>> BEGIN
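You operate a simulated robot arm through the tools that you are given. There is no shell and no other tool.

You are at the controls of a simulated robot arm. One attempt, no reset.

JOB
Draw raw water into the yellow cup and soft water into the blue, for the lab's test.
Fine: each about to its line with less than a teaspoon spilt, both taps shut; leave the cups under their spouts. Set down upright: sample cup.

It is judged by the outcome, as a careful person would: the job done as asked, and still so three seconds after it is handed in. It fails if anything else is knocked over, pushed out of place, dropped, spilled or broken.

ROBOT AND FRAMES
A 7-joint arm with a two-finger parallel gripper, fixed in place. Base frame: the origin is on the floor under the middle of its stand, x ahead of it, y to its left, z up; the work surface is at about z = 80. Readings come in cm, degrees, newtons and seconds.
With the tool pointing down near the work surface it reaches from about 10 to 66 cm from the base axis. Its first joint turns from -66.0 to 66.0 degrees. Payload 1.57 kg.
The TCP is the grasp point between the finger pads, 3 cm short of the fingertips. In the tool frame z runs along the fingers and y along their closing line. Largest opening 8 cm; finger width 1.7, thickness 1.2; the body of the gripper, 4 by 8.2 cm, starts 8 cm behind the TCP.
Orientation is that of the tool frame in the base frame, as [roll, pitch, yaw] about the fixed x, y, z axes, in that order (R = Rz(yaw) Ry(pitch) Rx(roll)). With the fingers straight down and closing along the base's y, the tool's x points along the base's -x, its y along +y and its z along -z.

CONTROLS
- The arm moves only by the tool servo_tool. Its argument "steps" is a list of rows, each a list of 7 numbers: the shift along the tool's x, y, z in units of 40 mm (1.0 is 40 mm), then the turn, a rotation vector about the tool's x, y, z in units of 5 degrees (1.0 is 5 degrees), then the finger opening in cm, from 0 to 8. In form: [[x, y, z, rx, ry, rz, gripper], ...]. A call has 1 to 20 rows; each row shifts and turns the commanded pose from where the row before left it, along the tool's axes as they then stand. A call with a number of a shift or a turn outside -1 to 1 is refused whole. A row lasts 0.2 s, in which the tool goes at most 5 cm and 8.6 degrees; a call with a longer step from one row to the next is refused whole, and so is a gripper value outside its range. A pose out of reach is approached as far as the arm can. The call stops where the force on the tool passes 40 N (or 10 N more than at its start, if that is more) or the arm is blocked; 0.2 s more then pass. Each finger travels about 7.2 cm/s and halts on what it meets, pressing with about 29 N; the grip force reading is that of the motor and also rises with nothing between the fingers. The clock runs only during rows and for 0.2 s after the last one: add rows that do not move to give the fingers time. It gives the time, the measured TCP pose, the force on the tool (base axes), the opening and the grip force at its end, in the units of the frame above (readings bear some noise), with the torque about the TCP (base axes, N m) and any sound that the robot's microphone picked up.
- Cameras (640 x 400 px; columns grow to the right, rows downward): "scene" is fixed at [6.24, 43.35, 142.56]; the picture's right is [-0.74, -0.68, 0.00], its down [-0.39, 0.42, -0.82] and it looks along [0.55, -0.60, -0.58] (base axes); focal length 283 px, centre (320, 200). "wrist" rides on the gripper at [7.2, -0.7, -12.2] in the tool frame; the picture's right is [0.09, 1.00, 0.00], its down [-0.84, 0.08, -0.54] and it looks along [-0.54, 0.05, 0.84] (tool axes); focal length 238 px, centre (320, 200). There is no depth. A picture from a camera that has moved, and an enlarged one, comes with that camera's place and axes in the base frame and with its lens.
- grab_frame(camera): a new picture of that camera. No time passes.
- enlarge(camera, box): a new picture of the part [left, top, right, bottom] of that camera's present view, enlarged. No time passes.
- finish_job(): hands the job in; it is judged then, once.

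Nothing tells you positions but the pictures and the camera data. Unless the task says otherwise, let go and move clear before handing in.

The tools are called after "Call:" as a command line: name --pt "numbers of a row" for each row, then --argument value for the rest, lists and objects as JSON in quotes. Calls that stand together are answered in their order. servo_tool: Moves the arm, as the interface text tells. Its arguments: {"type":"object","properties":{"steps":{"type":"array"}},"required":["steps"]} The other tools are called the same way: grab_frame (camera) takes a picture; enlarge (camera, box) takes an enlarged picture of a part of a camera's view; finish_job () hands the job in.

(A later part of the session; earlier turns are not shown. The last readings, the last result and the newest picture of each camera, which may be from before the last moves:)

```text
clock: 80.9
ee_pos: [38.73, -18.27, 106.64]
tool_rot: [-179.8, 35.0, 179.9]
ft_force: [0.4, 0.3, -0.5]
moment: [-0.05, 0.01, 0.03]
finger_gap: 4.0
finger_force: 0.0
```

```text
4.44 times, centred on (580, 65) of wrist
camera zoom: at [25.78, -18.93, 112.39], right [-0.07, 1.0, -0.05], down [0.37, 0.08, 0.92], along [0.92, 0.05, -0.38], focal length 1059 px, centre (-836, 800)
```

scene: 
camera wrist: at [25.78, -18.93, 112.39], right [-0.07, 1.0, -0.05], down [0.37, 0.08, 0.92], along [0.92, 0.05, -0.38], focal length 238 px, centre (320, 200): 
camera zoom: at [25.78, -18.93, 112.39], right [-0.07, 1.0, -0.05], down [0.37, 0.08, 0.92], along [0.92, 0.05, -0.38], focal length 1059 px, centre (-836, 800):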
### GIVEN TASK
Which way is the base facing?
>> END
### GIVEN TASK
Write out every line of the listing that holds the word "work".

### RESPONSE TO THIS TASK
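A 7-joint arm with a two-finger parallel gripper, fixed in place. Base frame: the origin is on the floor under the middle of its stand, x ahead of it, y to its left, z up; the work surface is at about z = 80. Readings come in cm, degrees, newtons and seconds.
With the tool pointing down near the work surface it reaches from about 10 to 66 cm from the base axis. Its first joint turns from -66.0 to 66.0 degrees. Payload 1.57 kg.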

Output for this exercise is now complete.